Sun, 06 Aug 2000

Amalia takes pride of place at contest

By Mehru Jaffer

JAKARTA (JP): Hot Synthetic, the design that dazzled the judges most at the first creative fashion contest held here recently was inspired by little more than a ball of thread.

AR Amalia S, 23, the petite designer with a soaring imagination responsible for creating Hot Synthetic said that she sat fiddling with some thread one day when the idea dawned on her to make a dress without first weaving the thread into cloth.

Then she gave her flight of fantasy a little more shove and painstakingly began to wrap fine synthetic cable thread around an umbrella-shaped miniskirt cut from a fabric stiff with starch.

To live up to the title of Hot Synthetic, she chose to work in the color red and designed a thin strip for a blouse in the same material just to cover the breast and held together with cable strings that criss-crossed the bare chest and then snaked around the slender neck of the model.

The result was a sexy outfit that screamed out at the audience that indeed the year 2000 was here to stay. Apart from a Palm Award, the design has also won for Amali, a final year student of Institute Seni Indonesia, Yogyakarta Arts Institute, a one-year scholarship to ESMOD, Jakarta's prestigious school of fashion design.

Along with Charles Sie, 22, from Surabaya who was judged second, Amalia will also receive Rp 15 million to finance her boarding and lodging during her year-long stay in Jakarta.
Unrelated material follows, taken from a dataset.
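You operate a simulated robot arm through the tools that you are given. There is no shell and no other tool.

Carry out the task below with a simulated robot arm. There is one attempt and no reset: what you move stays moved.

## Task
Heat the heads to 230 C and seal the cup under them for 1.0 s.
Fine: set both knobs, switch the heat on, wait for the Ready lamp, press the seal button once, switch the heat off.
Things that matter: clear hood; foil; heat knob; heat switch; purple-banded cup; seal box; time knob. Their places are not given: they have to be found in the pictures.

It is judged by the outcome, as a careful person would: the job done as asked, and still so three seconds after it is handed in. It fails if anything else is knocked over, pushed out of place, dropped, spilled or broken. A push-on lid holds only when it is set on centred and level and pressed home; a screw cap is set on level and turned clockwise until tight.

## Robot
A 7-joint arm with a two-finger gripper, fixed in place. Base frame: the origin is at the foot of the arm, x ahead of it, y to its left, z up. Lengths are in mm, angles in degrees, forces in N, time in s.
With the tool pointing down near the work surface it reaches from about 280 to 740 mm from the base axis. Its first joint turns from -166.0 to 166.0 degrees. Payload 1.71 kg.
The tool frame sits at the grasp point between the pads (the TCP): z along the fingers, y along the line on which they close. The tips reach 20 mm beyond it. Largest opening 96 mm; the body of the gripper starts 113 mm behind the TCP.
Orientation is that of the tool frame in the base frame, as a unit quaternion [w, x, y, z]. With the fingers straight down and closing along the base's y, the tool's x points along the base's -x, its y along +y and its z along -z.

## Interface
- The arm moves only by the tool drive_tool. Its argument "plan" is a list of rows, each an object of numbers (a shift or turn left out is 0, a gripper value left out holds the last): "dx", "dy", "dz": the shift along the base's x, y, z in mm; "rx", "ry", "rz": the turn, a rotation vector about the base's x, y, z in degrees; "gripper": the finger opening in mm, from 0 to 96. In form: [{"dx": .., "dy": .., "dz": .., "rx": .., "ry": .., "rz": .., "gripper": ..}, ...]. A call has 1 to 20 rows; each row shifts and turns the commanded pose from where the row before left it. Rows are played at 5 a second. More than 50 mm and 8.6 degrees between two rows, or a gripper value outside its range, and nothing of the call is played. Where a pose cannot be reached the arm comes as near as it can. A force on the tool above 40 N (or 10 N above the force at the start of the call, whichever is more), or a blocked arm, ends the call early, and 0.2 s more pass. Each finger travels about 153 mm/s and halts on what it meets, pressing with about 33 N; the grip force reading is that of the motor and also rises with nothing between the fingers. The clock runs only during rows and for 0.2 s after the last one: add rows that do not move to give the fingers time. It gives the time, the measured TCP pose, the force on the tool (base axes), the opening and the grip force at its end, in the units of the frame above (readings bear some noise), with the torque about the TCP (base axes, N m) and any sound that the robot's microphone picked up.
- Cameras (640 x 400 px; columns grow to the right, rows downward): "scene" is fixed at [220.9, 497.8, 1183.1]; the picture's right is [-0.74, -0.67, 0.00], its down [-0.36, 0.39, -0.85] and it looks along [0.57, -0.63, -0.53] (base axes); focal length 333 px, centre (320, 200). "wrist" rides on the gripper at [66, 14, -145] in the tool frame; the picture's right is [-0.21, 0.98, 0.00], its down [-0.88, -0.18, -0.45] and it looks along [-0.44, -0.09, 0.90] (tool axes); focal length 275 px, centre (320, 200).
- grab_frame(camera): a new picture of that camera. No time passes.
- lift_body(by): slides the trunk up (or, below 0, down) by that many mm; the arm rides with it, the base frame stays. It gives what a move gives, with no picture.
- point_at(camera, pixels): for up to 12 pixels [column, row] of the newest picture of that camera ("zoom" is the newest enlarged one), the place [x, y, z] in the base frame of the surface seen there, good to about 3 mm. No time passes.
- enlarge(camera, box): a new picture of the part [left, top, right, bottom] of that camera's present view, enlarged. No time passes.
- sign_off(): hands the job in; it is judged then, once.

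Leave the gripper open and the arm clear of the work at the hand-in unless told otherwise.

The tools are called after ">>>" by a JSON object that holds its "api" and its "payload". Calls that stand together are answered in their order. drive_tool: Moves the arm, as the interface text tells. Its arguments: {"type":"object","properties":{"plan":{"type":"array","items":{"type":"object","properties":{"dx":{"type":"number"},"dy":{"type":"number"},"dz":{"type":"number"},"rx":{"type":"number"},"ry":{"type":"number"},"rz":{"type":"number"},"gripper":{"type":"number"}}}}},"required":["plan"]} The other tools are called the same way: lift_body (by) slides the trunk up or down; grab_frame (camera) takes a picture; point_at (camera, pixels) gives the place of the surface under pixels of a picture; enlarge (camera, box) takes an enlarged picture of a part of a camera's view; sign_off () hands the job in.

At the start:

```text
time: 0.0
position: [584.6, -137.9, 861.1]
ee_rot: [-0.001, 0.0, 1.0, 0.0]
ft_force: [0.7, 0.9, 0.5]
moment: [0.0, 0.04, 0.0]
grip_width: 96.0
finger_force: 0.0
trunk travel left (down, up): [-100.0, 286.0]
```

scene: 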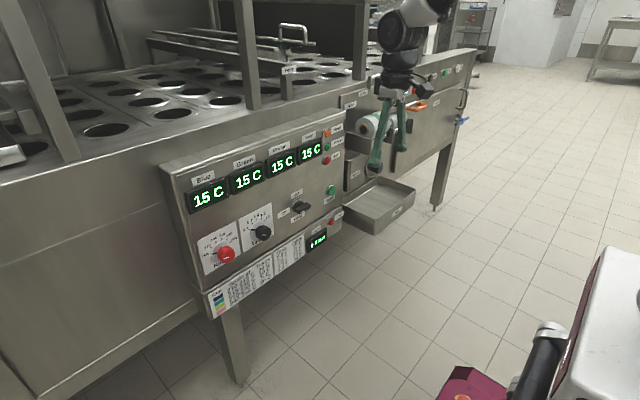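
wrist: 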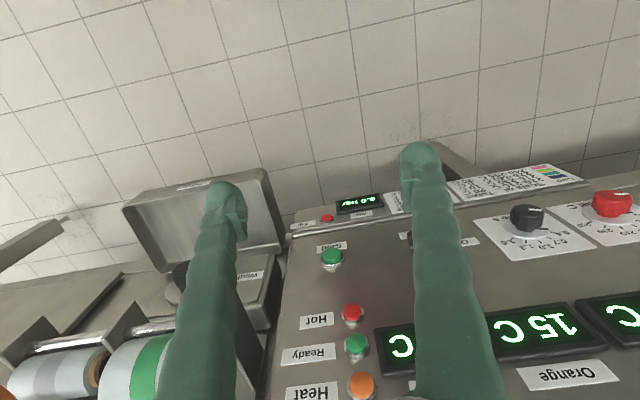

The other five winners will get an opportunity to do short courses at the same school.

This was the first creative fashion contest organized by Plaza Senayan for young Indonesians, mainly to retain the shopping mall's reputation as the center of high fashion and to divert the tremendous energy of the country's youth into something positive and creative.

"The response has been most encouraging," said Natalie A. Hatmarini, promotions manager of Plaza Senayan, and one of the 10 members of the jury that included well-known fashion designer Musa Widyatmodjo, ex-model Larasati and fashion editor of Femina magazine Sonny Mushlison.

Notices announcing the contest half a year ago attracted 460 applicants from all over the country, out of which 20 finalists were chosen and seven were declared winners.

The contest, which proved to be a fantastic trip into an imaginative world of colors, textures and style, is expected to become an important annual event at Plaza Senayan.

Asked which outfit of the 20 was her favorite, Amalia promptly replied, "Tramp Madness", the funky dress designed by Charles Sie and paraded to wild music by a stunning model.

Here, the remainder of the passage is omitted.